Doch täglich bekommt Jean-Pierre Chevènement mehr Feinde. Und immer mehr von ihnen kommen aus den Reihen, die vor einem knappen Jahr die rot- rosa-grüne Regierung gewählt haben, der er als einziger Vertreter der sozialistennahen „Bürgerbewegung“ angehört. Zur Erinnerung: Jener unverhoffte Wahlsieg kam zustande, nachdem wenige Monate zuvor Hunderttausende auf Frankreichs Straßen gegen die Immigrationspolitik der Konservativen protestiert hatten. In Anerkennung jener sozialen Bewegung, die ihnen an die Macht verholfen hatte, bestand der erste spektakuläre Akt der neuen Regierung denn auch in einem Dekret, das die „papierlosen Einwanderer“ in Frankreich dazu aufforderte, ihre Regularisierung zu beantragen.
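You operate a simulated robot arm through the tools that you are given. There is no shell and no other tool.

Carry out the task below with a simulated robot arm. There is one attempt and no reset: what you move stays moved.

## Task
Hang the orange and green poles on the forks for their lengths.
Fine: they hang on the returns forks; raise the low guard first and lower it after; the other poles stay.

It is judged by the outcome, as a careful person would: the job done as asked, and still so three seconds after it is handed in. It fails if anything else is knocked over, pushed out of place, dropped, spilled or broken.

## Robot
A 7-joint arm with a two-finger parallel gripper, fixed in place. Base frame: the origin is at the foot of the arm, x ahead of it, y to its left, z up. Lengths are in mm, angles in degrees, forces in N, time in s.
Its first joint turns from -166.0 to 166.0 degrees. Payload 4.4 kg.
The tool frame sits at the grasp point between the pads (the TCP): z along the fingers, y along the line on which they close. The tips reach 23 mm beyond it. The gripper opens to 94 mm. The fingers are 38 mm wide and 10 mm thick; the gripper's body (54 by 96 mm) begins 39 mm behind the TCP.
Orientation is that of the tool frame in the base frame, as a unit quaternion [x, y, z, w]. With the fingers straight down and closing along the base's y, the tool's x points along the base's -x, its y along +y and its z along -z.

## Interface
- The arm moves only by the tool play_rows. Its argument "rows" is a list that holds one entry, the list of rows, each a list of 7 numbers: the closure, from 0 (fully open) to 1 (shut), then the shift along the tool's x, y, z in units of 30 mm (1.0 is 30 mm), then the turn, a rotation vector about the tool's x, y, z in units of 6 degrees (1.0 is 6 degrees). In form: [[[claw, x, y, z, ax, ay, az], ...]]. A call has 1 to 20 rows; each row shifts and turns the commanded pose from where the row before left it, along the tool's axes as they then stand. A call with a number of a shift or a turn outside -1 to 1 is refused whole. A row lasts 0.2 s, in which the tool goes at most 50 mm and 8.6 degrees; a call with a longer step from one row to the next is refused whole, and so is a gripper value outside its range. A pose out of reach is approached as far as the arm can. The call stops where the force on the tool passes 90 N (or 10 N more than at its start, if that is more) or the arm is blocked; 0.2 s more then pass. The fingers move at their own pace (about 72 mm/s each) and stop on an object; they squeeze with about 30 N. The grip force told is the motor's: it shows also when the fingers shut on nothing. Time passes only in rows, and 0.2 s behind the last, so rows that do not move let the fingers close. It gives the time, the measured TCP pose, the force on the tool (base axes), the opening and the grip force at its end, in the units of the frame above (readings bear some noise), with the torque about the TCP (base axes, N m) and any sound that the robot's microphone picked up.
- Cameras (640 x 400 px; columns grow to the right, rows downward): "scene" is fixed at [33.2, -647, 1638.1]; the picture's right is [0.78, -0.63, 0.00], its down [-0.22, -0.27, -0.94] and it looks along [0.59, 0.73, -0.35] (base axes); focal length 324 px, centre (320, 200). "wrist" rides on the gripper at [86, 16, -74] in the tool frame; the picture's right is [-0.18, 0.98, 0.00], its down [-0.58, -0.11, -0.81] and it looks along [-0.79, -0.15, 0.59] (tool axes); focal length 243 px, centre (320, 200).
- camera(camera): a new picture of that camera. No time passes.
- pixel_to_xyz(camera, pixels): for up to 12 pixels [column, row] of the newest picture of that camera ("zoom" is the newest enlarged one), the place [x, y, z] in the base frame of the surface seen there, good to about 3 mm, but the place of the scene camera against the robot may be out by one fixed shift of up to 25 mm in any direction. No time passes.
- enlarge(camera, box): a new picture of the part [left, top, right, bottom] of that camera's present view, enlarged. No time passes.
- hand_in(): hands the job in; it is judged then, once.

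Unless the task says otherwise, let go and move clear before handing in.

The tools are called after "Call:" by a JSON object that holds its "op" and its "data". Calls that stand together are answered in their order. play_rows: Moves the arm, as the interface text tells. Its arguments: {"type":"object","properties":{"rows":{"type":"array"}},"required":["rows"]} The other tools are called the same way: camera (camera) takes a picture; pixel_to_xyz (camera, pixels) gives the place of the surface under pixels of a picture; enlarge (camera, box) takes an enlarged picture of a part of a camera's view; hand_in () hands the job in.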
Das Leitmotiv für die Regularisierung sollte die Integrationsbereitschaft sein, erklärte Chevènement damals.
Inzwischen hat sich bewahrheitet, was damals nur wenige Schwarzmaler befürchteten: Das Dekret war eine Falle. Im Gegensatz zu seinen konservativen Vorgängern verfügt Chevènement jetzt über eine Papierlosen-Datei mit 150.000 Namen, Adressen und Arbeitsplätzen von gutgläubigen Immigranten, die mit ihrem Antrag ihre Bereitschaft zur Integration in Frankreich gezeigt haben. Nur jeder zweite Antragsteller ist bislang regularisiert worden, obwohl fast alle seit Jahren in Frankreich leben und arbeiten. Alle anderen müssen Frankreich verlassen oder untertauchen.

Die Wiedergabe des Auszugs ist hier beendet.